━━ TEXT EXCERPT
Final Examination of Laurie A. Mellinger
For the degree of Doctor of Philosophy
Tuesday, April 27, 2010 12:00 p.m., Caldwell Room 125
Rev. Raymond Studzinski, O.S.B., Ph.D.
Teaching Theology as a Christian Spiritual Practice: The Example of Stanley J. Grenz
This dissertation explores the recent work on spiritual practices in the academic discipline of Christian spirituality, gathering together the strengths of various conceptions of practice from the literature and developing a rigorous definition of a Christian spiritual practice: Christian spiritual practices are things God enables Christian people to do together over time to address fundamental human needs in light of the gospel of Jesus Christ, activities that together form a way of life that pleases God and through which God teaches and transforms persons into the image of the Son.
Practices may be Christian or may not be, depending upon whether practitioners ground their practices in the Christian tradition, reflect critically upon them in light of that tradition, and recognize God’s agency within them. Thus, teaching theology may or may not be performed as a Christian spiritual practice. This study examines the practices of reading, writing, and teaching—all broadly defined—as the three necessary and sufficient practices of theological education, and determines that each of them may be done in an engaged or a disengaged fashion, an “academic” or a “spiritual” orientation (or some mixture of the two). Engaged theological educators tend to exhibit the dispositions of humble hospitality, reflective and attentive contemplation, and prayerful conversation in their reading, writing, and teaching.
━━━━
━━ SUPPLIED DATA
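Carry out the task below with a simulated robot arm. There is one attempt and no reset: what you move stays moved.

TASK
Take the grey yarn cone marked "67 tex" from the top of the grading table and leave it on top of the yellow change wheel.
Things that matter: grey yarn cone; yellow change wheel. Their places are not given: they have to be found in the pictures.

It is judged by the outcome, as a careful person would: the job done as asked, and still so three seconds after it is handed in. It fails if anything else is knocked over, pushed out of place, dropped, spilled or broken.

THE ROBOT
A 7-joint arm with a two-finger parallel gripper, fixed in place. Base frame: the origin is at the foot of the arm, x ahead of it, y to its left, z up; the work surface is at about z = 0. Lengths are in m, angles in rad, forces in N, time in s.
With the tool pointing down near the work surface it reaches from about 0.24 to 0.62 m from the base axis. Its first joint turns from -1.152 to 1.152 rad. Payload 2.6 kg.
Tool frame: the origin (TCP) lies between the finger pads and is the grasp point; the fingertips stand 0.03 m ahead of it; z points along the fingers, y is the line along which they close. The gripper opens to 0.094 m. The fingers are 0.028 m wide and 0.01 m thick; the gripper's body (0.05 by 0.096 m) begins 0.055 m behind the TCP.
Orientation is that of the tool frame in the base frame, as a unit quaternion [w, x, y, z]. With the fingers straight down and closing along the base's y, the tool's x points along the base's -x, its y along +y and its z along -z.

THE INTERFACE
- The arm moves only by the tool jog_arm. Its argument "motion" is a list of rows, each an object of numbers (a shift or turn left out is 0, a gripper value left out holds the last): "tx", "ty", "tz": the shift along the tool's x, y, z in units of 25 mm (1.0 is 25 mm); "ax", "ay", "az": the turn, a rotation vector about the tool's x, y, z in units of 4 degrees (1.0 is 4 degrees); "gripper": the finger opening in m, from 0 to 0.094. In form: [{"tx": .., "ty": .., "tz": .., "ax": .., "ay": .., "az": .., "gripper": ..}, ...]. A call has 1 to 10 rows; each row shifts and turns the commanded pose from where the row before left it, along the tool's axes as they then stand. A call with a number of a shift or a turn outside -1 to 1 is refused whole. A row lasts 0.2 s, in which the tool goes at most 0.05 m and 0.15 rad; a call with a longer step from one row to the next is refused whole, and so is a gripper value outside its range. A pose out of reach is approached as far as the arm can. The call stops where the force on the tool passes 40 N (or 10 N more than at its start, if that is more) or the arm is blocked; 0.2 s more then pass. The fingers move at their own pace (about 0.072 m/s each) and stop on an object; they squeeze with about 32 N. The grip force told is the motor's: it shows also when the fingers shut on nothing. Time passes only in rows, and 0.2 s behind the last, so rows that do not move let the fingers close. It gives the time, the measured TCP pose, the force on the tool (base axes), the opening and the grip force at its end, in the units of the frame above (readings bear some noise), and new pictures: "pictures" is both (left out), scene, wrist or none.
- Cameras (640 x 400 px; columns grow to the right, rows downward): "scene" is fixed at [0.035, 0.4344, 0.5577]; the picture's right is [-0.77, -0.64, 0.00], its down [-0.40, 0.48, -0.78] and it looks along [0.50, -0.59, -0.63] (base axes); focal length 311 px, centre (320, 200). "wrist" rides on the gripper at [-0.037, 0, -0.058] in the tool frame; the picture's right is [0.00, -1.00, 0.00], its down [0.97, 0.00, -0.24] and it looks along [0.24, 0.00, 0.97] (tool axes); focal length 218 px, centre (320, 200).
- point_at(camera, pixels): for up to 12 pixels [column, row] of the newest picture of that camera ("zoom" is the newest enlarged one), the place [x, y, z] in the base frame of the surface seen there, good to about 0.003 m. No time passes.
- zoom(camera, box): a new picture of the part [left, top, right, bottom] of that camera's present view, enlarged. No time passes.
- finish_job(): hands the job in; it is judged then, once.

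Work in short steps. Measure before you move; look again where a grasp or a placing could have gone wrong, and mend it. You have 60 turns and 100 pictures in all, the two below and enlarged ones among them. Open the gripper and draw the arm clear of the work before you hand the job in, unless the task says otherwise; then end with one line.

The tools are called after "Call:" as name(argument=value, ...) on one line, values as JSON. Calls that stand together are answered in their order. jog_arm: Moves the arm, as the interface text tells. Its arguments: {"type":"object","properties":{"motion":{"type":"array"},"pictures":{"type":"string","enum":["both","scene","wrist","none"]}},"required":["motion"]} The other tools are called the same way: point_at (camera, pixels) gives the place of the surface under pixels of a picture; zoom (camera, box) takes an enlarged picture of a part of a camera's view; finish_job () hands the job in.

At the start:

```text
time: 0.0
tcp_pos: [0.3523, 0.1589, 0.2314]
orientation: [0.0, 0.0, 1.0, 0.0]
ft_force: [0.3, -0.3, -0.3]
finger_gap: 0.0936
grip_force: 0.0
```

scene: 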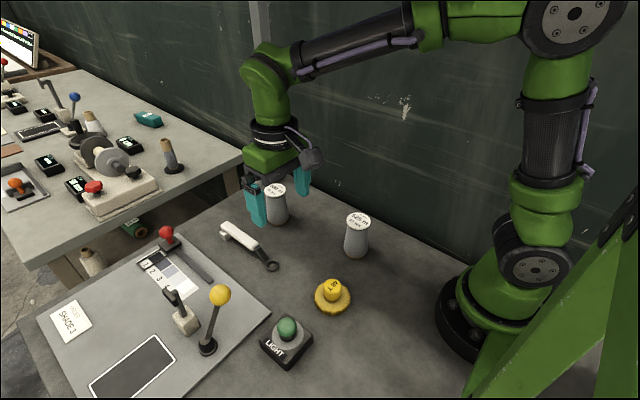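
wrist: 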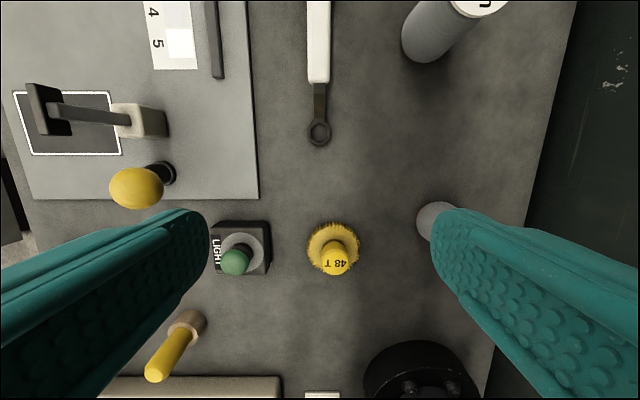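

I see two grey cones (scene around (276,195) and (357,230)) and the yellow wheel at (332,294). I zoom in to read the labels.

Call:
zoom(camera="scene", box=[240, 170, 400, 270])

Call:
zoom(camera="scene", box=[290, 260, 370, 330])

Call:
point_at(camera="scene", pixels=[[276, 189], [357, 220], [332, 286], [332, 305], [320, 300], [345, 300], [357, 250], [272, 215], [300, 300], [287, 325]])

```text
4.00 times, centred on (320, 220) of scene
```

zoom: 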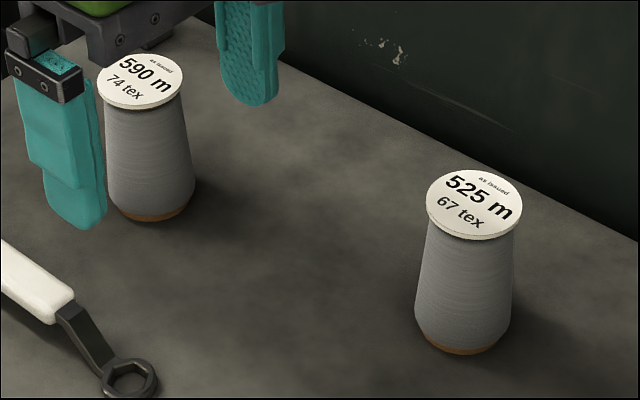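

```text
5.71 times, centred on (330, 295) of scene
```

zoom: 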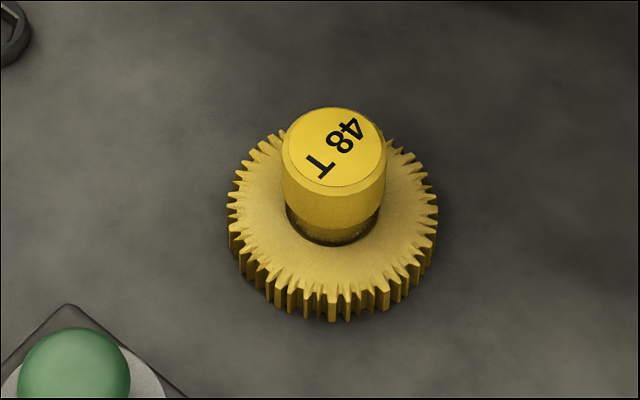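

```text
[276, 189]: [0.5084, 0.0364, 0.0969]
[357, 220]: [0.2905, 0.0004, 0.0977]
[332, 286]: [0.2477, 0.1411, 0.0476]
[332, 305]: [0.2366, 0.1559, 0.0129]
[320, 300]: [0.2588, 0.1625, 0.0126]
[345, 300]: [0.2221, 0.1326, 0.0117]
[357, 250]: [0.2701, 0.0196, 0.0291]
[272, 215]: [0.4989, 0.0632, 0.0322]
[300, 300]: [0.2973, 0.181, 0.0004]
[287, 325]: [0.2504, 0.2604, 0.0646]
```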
━━━━
_THINGS TO DO_
• 1. Take the text excerpt and repeat only what runs from "Final Examination of" through "of the Son.".
• 2. Could you carry on with the text excerpt from where it ends?

_TASK-BY-TASK OUTPUTS_
• 1.
Final Examination of Laurie A. Mellinger
For the degree of Doctor of Philosophy
Tuesday, April 27, 2010 12:00 p.m., Caldwell Room 125
Rev. Raymond Studzinski, O.S.B., Ph.D.
Teaching Theology as a Christian Spiritual Practice: The Example of Stanley J. Grenz
This dissertation explores the recent work on spiritual practices in the academic discipline of Christian spirituality, gathering together the strengths of various conceptions of practice from the literature and developing a rigorous definition of a Christian spiritual practice: Christian spiritual practices are things God enables Christian people to do together over time to address fundamental human needs in light of the gospel of Jesus Christ, activities that together form a way of life that pleases God and through which God teaches and transforms persons into the image of the Son.

• 2.
After carefully correlating the aspects of the definition of Christian spiritual practices with the composite practice of teaching theology, the thesis contends that teaching theology can meet the definition of a Christian spiritual practice. The work of Stanley J. Grenz (1950 – 2005), a prominent evangelical theologian, establishes that he employed reading, writing, and teaching while exhibiting the dispositions enumerated above, marking him as an engaged theological educator. His pursuit of theological education as a Christian spiritual practice can serve as a model for others to emulate, possibly contributing to a reunion of spirituality and theological pedagogy in the lives of individual teachers, their students and colleagues, and the corporate people of God.